Estimating access to drinking water supply in Farta district rural community, Amhara Region, North Central Ethiopia, 2017: a community based cross-sectional study


  • Yilkal T. Gualie Department of Public Health, College of Health Science, Debre Markos University, Debre Tabor, Ethiopia
  • Habtamu D. Enyew Department of Public Health, College of Health Science, Debre Tabor University, Debre Tabor, Ethiopia



Access, Water, Ethiopia


Background: Water is an essential for lives and development. Ethiopia is endowed with enormous water resources potential but access to water is limited. An uneven spatial distribution of water sources and drinking water demand is big challenge.

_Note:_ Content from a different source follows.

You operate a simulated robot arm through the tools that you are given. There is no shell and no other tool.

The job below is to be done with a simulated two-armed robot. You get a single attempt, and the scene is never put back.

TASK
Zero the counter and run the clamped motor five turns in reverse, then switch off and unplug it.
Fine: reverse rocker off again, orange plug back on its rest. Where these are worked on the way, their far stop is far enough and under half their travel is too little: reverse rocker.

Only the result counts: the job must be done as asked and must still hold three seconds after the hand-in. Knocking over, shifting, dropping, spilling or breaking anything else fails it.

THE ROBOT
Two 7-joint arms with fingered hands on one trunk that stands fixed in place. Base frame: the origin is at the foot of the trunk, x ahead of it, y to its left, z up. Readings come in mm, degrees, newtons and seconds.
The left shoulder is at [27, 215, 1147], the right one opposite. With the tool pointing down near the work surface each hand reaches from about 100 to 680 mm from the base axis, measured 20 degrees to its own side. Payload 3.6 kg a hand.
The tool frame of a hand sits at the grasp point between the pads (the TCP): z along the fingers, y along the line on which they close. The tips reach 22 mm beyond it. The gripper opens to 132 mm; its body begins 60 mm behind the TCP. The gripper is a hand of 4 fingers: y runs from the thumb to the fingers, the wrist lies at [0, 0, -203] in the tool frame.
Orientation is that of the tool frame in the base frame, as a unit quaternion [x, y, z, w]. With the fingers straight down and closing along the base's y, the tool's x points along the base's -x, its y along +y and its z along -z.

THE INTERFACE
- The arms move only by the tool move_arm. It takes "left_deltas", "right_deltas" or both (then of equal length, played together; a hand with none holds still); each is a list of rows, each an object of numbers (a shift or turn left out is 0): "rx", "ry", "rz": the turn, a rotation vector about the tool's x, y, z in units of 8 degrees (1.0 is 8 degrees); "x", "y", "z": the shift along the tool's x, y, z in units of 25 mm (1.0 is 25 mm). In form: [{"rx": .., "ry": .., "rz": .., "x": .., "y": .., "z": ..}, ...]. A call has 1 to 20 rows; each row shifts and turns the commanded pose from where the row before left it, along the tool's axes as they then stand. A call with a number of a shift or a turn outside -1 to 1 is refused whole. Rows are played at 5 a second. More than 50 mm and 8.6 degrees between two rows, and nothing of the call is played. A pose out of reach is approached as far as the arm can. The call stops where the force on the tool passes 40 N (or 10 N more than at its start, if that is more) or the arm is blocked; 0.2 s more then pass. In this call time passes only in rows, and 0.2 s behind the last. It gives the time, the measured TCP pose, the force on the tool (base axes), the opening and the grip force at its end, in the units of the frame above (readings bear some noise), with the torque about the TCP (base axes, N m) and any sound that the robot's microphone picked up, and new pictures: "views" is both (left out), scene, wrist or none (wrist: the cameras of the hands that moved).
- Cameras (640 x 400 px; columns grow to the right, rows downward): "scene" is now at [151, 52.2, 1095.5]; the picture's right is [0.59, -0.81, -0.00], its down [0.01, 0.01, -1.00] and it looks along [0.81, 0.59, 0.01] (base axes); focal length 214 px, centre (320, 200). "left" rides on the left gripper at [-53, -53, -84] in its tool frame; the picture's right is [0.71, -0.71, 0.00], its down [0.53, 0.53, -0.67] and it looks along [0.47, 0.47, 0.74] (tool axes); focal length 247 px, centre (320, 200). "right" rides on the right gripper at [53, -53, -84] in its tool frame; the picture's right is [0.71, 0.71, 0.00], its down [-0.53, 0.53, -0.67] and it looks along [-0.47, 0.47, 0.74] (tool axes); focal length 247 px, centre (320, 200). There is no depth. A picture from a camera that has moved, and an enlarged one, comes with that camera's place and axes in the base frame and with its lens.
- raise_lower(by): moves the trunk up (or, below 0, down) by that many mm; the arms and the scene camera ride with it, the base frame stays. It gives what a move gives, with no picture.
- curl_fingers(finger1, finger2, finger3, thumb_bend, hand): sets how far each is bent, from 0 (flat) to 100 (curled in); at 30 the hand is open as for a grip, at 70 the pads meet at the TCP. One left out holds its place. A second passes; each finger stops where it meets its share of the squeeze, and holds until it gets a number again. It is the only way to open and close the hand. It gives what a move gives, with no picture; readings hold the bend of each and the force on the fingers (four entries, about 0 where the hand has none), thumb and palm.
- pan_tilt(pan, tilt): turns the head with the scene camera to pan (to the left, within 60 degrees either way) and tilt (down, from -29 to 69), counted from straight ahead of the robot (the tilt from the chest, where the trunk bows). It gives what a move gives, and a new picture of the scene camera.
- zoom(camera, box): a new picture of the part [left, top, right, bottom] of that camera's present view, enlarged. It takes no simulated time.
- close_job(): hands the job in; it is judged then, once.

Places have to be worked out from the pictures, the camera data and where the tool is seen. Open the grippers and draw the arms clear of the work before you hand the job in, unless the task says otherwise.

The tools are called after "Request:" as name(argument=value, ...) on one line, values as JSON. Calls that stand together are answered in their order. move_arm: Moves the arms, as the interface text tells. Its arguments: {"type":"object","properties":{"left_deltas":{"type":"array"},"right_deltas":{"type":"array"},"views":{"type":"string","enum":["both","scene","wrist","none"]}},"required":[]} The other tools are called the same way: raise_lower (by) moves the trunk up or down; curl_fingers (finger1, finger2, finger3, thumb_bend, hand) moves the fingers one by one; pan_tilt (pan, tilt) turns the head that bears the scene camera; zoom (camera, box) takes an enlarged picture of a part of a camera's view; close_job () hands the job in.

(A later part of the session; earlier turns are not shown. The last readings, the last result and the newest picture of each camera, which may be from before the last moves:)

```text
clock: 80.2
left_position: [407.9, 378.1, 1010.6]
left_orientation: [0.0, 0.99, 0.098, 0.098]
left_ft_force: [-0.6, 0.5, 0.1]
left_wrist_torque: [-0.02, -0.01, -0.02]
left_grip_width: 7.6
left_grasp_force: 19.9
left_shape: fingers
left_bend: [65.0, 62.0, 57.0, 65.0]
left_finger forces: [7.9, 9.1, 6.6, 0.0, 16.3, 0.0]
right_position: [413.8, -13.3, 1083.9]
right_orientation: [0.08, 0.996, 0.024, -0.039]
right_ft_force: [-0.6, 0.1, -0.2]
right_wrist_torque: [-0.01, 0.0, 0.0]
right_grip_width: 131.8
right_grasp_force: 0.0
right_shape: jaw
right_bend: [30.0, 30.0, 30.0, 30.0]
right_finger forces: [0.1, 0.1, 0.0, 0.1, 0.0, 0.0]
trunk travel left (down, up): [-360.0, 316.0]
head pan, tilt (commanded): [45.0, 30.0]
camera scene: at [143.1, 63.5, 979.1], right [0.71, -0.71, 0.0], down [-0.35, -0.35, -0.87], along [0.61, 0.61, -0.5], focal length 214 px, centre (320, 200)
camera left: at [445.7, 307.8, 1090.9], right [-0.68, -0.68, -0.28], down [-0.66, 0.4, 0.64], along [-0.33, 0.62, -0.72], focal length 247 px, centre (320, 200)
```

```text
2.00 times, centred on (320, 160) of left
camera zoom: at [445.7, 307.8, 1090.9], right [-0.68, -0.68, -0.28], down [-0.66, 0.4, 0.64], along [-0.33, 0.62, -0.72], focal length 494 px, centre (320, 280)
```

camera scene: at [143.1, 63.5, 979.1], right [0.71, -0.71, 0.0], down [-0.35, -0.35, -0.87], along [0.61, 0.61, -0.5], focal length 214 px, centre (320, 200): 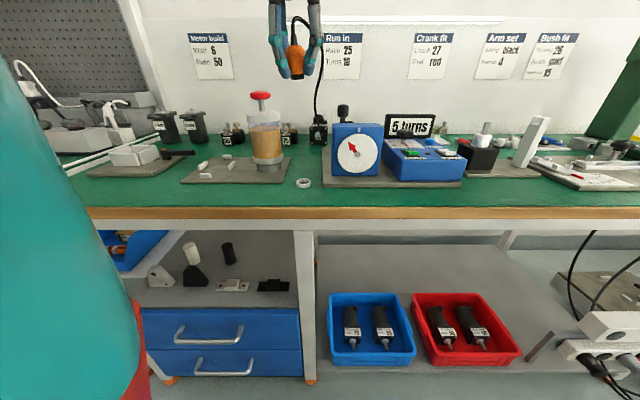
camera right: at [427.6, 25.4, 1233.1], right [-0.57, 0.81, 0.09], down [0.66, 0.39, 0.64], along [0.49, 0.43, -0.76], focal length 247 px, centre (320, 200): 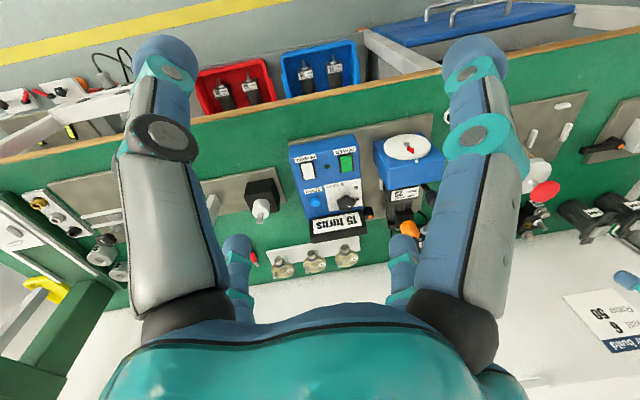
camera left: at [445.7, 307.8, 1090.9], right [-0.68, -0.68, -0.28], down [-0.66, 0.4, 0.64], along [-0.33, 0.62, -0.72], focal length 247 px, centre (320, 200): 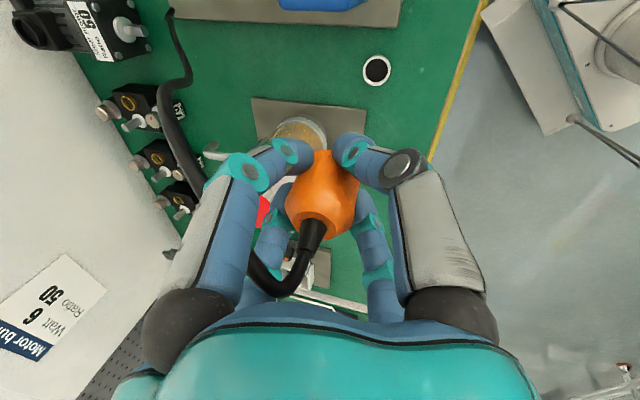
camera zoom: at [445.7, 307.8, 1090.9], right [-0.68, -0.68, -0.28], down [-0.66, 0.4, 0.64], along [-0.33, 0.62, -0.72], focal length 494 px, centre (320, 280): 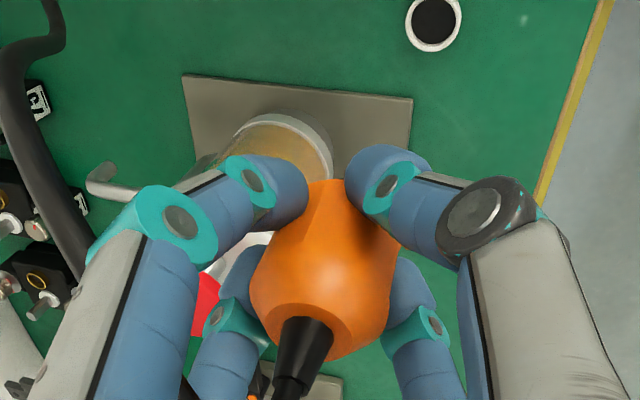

Therefore objectives of this study were to estimate access for water supply among household of Farta district, Ethiopia.

Methods: A community based cross-sectional study design was employed in 758 households of Farta district. Interview and observational check lists were used to collect data. Systematic sampling technique was used to select households. Data was analyzed using SPSS version 20 software.  

Results: The community has access to improved water supply which was estimated to be 57.1%. The rest 42.9% of the households used unimproved water sources from other unprotected sources like unprotected dug well and river. Nearly the third quartile (74.5%) of the households had access to water within a distance of 1.5 km or less from dwelling. Majority (86%) of households had no access to water within a time of 30 minutes or less. Nearly 92.3% of the households used less than 20 liters per capita per day.

Conclusions: There was a significant gap in accessing water supply for the community within 1.5 km in the district. Nearly half of households used protected well water sources. The per capita water consumption of the households were extremely low. Hence local administrator should expand protected well in all members. The community participation should be encouraged to prepare and maintain the water sources.